“Players are people, not horses. You don’t handle them. You work with them, you coach them, you teach them, and maybe most important, you listen to them. The best players are smart people and a good coach will learn from them. Sometimes when guys come to me with ideas, I knew they couldn’t possibly work. But I didn’t just say no, because they would see that as a sign that I didn’t just say no, because they would see that as a sign that I didn’t respect them.” (28)
“I’ve never understood coaches who suspend players for being late for a team meal or practice. You do something like that, you hurt all the other guys too, not just the guy who screwed up. I might make them run or keep them late or just yell at them-depending on how serious it was. But I never had an ironclad rule on anything because I wanted flexibility. If I had iconclad rules, then I had to enforce them equally. That’s not always the best thing for the team.” (78)

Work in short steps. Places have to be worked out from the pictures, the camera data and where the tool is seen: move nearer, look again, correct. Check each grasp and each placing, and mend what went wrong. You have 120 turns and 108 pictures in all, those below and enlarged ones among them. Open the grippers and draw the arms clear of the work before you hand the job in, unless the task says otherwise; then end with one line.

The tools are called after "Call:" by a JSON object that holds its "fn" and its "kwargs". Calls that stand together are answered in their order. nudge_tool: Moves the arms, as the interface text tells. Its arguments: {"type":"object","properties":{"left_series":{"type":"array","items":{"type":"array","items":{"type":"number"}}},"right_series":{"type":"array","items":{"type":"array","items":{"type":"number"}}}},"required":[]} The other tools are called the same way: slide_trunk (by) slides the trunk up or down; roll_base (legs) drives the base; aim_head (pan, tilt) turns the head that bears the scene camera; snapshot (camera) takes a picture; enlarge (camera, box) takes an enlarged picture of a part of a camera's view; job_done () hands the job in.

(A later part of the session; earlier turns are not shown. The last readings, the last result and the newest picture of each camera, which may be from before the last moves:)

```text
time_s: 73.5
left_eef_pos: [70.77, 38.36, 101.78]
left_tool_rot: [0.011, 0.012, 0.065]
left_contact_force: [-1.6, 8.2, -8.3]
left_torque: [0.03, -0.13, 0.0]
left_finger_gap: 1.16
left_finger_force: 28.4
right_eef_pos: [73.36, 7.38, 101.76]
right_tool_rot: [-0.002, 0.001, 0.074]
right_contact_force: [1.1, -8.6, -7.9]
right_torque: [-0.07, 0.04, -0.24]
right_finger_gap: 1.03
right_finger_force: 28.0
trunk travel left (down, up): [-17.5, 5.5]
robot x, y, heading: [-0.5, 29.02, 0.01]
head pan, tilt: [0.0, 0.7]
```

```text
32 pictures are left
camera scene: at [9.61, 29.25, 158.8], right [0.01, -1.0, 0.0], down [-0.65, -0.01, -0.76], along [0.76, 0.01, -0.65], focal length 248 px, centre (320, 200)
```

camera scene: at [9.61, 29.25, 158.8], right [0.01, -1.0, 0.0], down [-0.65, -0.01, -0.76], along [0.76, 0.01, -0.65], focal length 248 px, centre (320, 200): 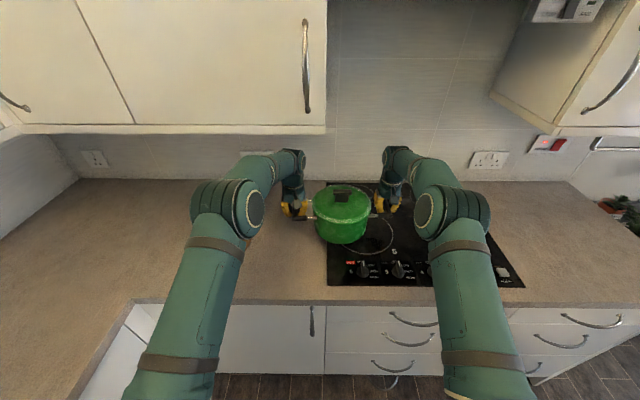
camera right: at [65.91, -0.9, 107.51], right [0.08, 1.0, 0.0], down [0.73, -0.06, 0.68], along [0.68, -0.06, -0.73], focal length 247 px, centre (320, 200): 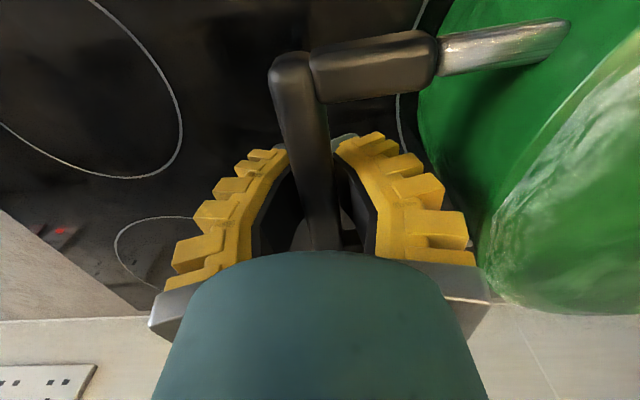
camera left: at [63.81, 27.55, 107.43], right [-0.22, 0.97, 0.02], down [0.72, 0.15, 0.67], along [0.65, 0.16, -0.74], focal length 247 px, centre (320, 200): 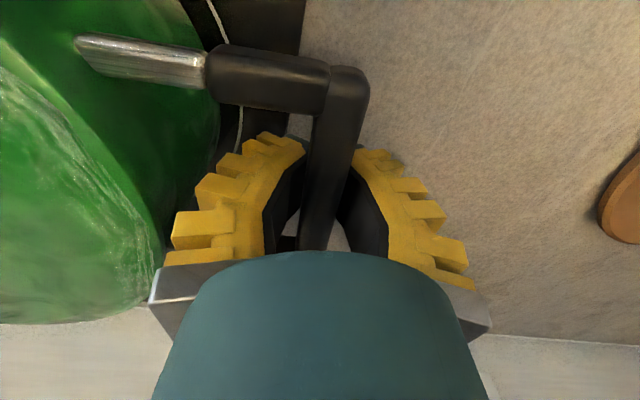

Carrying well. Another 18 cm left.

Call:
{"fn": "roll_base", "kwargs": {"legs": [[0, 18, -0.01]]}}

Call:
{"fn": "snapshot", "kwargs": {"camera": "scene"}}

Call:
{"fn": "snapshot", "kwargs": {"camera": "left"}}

“He paused and looked at his cigar for a moment. ‘One thing that makes me mad about all of it is the way the NBA handled it, especially Reggie. We had suffered, in both cases, the kind of loss you can’t possibly anticipate and that is clearly, absolutely permanent. Never did anyone in the league think to offer us any kind of relief or help. In fact, in Reggie’s case, they made us carry his salary against our cap even though he was dead.” (166)

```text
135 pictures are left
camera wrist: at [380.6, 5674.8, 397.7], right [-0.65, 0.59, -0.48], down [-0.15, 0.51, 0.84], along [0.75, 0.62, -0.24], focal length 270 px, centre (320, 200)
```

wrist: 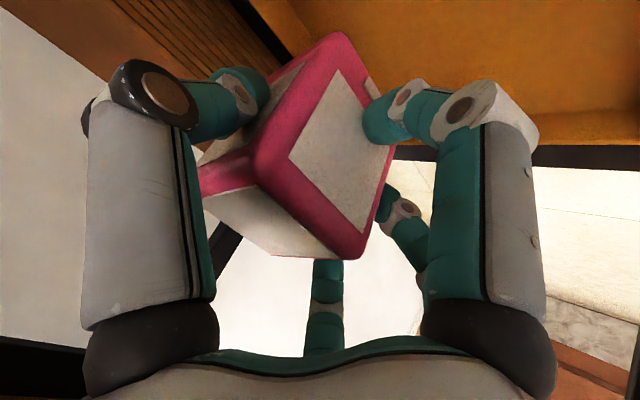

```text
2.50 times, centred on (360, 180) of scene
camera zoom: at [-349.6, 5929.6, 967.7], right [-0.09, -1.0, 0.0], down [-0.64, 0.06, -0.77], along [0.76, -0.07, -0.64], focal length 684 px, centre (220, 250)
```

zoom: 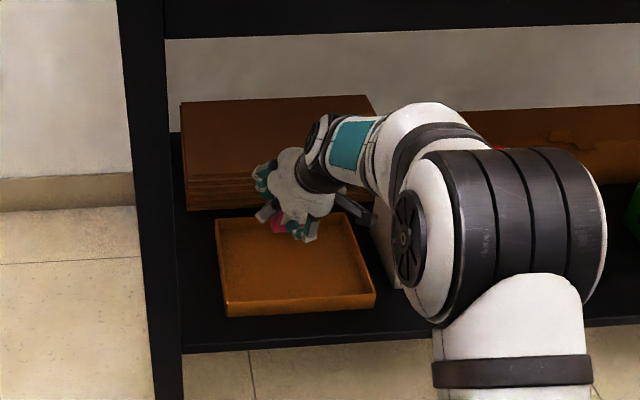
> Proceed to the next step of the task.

“Thus, in a strange sense, there is a strain of the Celtics in the (now) Los Angeles Clippers, the team that has come to define futility in the NBA.” (198)
“Coaching is simple: you need good players who are good people. You have that, you win. You don’t have that, you can be the greatest coach who ever lived and you aren’t going to win.” (273)
“These days, everyone has all these assistant coaches. Honestly, I don’t know what they all do. I look at some NBA benches now and there are ten guys over there. Ten guys! That’s almost one coach for every player. So why are they all so weak on fundamentals? The college coaches blame it on the high school coaches, the pro coaches blame it on the college coaches.” (296)
“In the NBA, it takes more than one loss to send you home.” (37)
today’s entry is dedicated to red as a coach, and to be completely honest-reading this book was the opposite of reading phil jackson’s lakers’ book. interestingly enough, he speaks a lot of respect for phil, and bigs him up for not jumping up and down and yelling, as he believed that coaches who do that, only do so to stunt for tv. he also throws a lot of shade to people who have to “look at the tape” to see what’s wrong, i mean, if you can’t figure that out during the game, you probably shouldn’t be coaching. he also has strong words for colour commentators, who are often fired coaches. if they know so much about coaching, why were they fired?